··· Rows ···
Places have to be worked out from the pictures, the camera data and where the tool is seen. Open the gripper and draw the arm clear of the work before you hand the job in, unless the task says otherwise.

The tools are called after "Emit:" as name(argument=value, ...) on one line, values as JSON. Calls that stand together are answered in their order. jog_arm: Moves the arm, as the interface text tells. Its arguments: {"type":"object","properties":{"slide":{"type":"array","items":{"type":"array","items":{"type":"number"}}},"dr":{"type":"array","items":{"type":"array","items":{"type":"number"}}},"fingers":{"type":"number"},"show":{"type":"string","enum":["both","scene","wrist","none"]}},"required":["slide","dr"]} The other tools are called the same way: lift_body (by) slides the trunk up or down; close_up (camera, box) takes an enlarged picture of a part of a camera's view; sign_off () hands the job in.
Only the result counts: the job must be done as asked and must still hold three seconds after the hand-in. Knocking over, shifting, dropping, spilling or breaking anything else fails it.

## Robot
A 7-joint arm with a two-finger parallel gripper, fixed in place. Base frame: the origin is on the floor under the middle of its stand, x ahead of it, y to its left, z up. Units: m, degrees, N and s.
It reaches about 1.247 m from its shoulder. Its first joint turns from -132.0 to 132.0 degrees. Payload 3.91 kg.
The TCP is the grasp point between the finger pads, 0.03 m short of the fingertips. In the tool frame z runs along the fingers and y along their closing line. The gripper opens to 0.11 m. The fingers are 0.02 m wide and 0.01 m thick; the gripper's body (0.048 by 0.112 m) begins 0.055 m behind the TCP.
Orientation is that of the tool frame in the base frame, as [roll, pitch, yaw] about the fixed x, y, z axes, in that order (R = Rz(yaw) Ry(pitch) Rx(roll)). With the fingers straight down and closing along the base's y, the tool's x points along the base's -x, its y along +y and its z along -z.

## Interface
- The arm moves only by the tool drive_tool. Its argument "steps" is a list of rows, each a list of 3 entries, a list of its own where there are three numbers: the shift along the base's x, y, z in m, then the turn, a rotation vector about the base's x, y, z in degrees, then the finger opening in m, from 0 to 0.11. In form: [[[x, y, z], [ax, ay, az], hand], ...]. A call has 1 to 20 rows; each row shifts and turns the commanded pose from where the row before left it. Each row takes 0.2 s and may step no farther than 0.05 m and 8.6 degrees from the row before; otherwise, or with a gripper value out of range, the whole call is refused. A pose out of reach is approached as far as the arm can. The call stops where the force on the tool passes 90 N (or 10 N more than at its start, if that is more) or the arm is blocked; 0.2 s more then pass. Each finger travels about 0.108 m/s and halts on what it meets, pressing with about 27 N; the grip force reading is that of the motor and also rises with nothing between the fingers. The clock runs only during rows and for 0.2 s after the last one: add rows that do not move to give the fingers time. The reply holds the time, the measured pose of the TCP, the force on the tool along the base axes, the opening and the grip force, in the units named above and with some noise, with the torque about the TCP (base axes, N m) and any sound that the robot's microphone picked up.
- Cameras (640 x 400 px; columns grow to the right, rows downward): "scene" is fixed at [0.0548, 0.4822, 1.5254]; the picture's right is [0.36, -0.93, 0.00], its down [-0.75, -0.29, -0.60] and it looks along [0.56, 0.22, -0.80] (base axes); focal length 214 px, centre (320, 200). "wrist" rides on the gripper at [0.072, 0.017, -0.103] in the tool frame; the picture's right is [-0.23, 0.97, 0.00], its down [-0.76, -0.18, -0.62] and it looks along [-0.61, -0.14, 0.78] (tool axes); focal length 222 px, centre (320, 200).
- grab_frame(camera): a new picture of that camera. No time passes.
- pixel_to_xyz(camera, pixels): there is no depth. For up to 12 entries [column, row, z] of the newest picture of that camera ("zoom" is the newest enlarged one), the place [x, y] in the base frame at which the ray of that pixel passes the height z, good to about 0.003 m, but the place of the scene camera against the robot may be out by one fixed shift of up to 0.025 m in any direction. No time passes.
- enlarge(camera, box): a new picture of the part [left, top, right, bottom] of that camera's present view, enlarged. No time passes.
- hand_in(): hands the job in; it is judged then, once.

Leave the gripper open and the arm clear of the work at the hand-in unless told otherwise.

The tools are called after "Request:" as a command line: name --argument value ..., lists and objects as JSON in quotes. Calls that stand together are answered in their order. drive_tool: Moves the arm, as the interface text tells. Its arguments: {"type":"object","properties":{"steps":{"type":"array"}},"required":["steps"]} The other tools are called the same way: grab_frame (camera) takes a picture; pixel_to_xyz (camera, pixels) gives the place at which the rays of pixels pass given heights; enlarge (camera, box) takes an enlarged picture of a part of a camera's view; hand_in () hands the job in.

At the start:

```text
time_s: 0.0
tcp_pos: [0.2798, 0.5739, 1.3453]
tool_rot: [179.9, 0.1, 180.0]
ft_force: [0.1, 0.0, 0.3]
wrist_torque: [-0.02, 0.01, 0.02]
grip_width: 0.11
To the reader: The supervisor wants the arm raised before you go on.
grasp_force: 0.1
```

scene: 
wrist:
···
**To be done**
Each record must be returned exactly as it is written.

**Exercise response**
Places have to be worked out from the pictures, the camera data and where the tool is seen. Open the gripper and draw the arm clear of the work before you hand the job in, unless the task says otherwise.

The tools are called after "Emit:" as name(argument=value, ...) on one line, values as JSON. Calls that stand together are answered in their order. jog_arm: Moves the arm, as the interface text tells. Its arguments: {"type":"object","properties":{"slide":{"type":"array","items":{"type":"array","items":{"type":"number"}}},"dr":{"type":"array","items":{"type":"array","items":{"type":"number"}}},"fingers":{"type":"number"},"show":{"type":"string","enum":["both","scene","wrist","none"]}},"required":["slide","dr"]} The other tools are called the same way: lift_body (by) slides the trunk up or down; close_up (camera, box) takes an enlarged picture of a part of a camera's view; sign_off () hands the job in.
Only the result counts: the job must be done as asked and must still hold three seconds after the hand-in. Knocking over, shifting, dropping, spilling or breaking anything else fails it.

## Robot
A 7-joint arm with a two-finger parallel gripper, fixed in place. Base frame: the origin is on the floor under the middle of its stand, x ahead of it, y to its left, z up. Units: m, degrees, N and s.
It reaches about 1.247 m from its shoulder. Its first joint turns from -132.0 to 132.0 degrees. Payload 3.91 kg.
The TCP is the grasp point between the finger pads, 0.03 m short of the fingertips. In the tool frame z runs along the fingers and y along their closing line. The gripper opens to 0.11 m. The fingers are 0.02 m wide and 0.01 m thick; the gripper's body (0.048 by 0.112 m) begins 0.055 m behind the TCP.
Orientation is that of the tool frame in the base frame, as [roll, pitch, yaw] about the fixed x, y, z axes, in that order (R = Rz(yaw) Ry(pitch) Rx(roll)). With the fingers straight down and closing along the base's y, the tool's x points along the base's -x, its y along +y and its z along -z.

## Interface
- The arm moves only by the tool drive_tool. Its argument "steps" is a list of rows, each a list of 3 entries, a list of its own where there are three numbers: the shift along the base's x, y, z in m, then the turn, a rotation vector about the base's x, y, z in degrees, then the finger opening in m, from 0 to 0.11. In form: [[[x, y, z], [ax, ay, az], hand], ...]. A call has 1 to 20 rows; each row shifts and turns the commanded pose from where the row before left it. Each row takes 0.2 s and may step no farther than 0.05 m and 8.6 degrees from the row before; otherwise, or with a gripper value out of range, the whole call is refused. A pose out of reach is approached as far as the arm can. The call stops where the force on the tool passes 90 N (or 10 N more than at its start, if that is more) or the arm is blocked; 0.2 s more then pass. Each finger travels about 0.108 m/s and halts on what it meets, pressing with about 27 N; the grip force reading is that of the motor and also rises with nothing between the fingers. The clock runs only during rows and for 0.2 s after the last one: add rows that do not move to give the fingers time. The reply holds the time, the measured pose of the TCP, the force on the tool along the base axes, the opening and the grip force, in the units named above and with some noise, with the torque about the TCP (base axes, N m) and any sound that the robot's microphone picked up.
- Cameras (640 x 400 px; columns grow to the right, rows downward): "scene" is fixed at [0.0548, 0.4822, 1.5254]; the picture's right is [0.36, -0.93, 0.00], its down [-0.75, -0.29, -0.60] and it looks along [0.56, 0.22, -0.80] (base axes); focal length 214 px, centre (320, 200). "wrist" rides on the gripper at [0.072, 0.017, -0.103] in the tool frame; the picture's right is [-0.23, 0.97, 0.00], its down [-0.76, -0.18, -0.62] and it looks along [-0.61, -0.14, 0.78] (tool axes); focal length 222 px, centre (320, 200).
- grab_frame(camera): a new picture of that camera. No time passes.
- pixel_to_xyz(camera, pixels): there is no depth. For up to 12 entries [column, row, z] of the newest picture of that camera ("zoom" is the newest enlarged one), the place [x, y] in the base frame at which the ray of that pixel passes the height z, good to about 0.003 m, but the place of the scene camera against the robot may be out by one fixed shift of up to 0.025 m in any direction. No time passes.
- enlarge(camera, box): a new picture of the part [left, top, right, bottom] of that camera's present view, enlarged. No time passes.
- hand_in(): hands the job in; it is judged then, once.

Leave the gripper open and the arm clear of the work at the hand-in unless told otherwise.

The tools are called after "Request:" as a command line: name --argument value ..., lists and objects as JSON in quotes. Calls that stand together are answered in their order. drive_tool: Moves the arm, as the interface text tells. Its arguments: {"type":"object","properties":{"steps":{"type":"array"}},"required":["steps"]} The other tools are called the same way: grab_frame (camera) takes a picture; pixel_to_xyz (camera, pixels) gives the place at which the rays of pixels pass given heights; enlarge (camera, box) takes an enlarged picture of a part of a camera's view; hand_in () hands the job in.

At the start:

```text
time_s: 0.0
tcp_pos: [0.2798, 0.5739, 1.3453]
tool_rot: [179.9, 0.1, 180.0]
ft_force: [0.1, 0.0, 0.3]
wrist_torque: [-0.02, 0.01, 0.02]
grip_width: 0.11
To the reader: The supervisor wants the arm raised before you go on.
grasp_force: 0.1
```

scene: 
wrist:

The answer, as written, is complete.